[GIVEN INFORMATION]
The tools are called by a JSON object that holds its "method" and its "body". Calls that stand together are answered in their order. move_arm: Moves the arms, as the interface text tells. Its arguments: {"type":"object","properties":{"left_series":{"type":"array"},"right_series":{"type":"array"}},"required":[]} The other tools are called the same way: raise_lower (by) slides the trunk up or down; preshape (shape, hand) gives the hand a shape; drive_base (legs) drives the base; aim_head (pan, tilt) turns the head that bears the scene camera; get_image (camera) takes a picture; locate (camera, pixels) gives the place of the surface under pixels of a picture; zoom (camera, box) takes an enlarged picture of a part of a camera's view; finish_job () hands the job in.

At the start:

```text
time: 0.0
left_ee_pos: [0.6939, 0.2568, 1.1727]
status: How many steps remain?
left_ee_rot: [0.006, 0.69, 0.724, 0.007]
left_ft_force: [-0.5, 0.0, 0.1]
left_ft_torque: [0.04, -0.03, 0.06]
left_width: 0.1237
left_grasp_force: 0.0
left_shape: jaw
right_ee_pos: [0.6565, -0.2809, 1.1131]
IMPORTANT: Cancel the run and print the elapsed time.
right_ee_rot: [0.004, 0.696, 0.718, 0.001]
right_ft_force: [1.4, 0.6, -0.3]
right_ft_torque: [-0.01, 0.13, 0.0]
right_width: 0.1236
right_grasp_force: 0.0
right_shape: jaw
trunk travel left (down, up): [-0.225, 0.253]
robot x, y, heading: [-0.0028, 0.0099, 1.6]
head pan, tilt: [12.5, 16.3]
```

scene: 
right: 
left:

[WRITTEN EXERCISE] Exactly reproduce every line of the data above. Write them as strings in a JSON array, leaving out blank lines.

[SOLUTION]
[
  "The tools are called by a JSON object that holds its \"method\" and its \"body\". Calls that stand together are answered in their order. move_arm: Moves the arms, as the interface text tells. Its arguments: {\"type\":\"object\",\"properties\":{\"left_series\":{\"type\":\"array\"},\"right_series\":{\"type\":\"array\"}},\"required\":[]} The other tools are called the same way: raise_lower (by) slides the trunk up or down; preshape (shape, hand) gives the hand a shape; drive_base (legs) drives the base; aim_head (pan, tilt) turns the head that bears the scene camera; get_image (camera) takes a picture; locate (camera, pixels) gives the place of the surface under pixels of a picture; zoom (camera, box) takes an enlarged picture of a part of a camera's view; finish_job () hands the job in.",
  "At the start:",
  "```text",
  "time: 0.0",
  "left_ee_pos: [0.6939, 0.2568, 1.1727]",
  "status: How many steps remain?",
  "left_ee_rot: [0.006, 0.69, 0.724, 0.007]",
  "left_ft_force: [-0.5, 0.0, 0.1]",
  "left_ft_torque: [0.04, -0.03, 0.06]",
  "left_width: 0.1237",
  "left_grasp_force: 0.0",
  "left_shape: jaw",
  "right_ee_pos: [0.6565, -0.2809, 1.1131]",
  "IMPORTANT: Cancel the run and print the elapsed time.",
  "right_ee_rot: [0.004, 0.696, 0.718, 0.001]",
  "right_ft_force: [1.4, 0.6, -0.3]",
  "right_ft_torque: [-0.01, 0.13, 0.0]",
  "right_width: 0.1236",
  "right_grasp_force: 0.0",
  "right_shape: jaw",
  "trunk travel left (down, up): [-0.225, 0.253]",
  "robot x, y, heading: [-0.0028, 0.0099, 1.6]",
  "head pan, tilt: [12.5, 16.3]",
  "```",
  "scene: ",
  "right: ",
  "left:"
]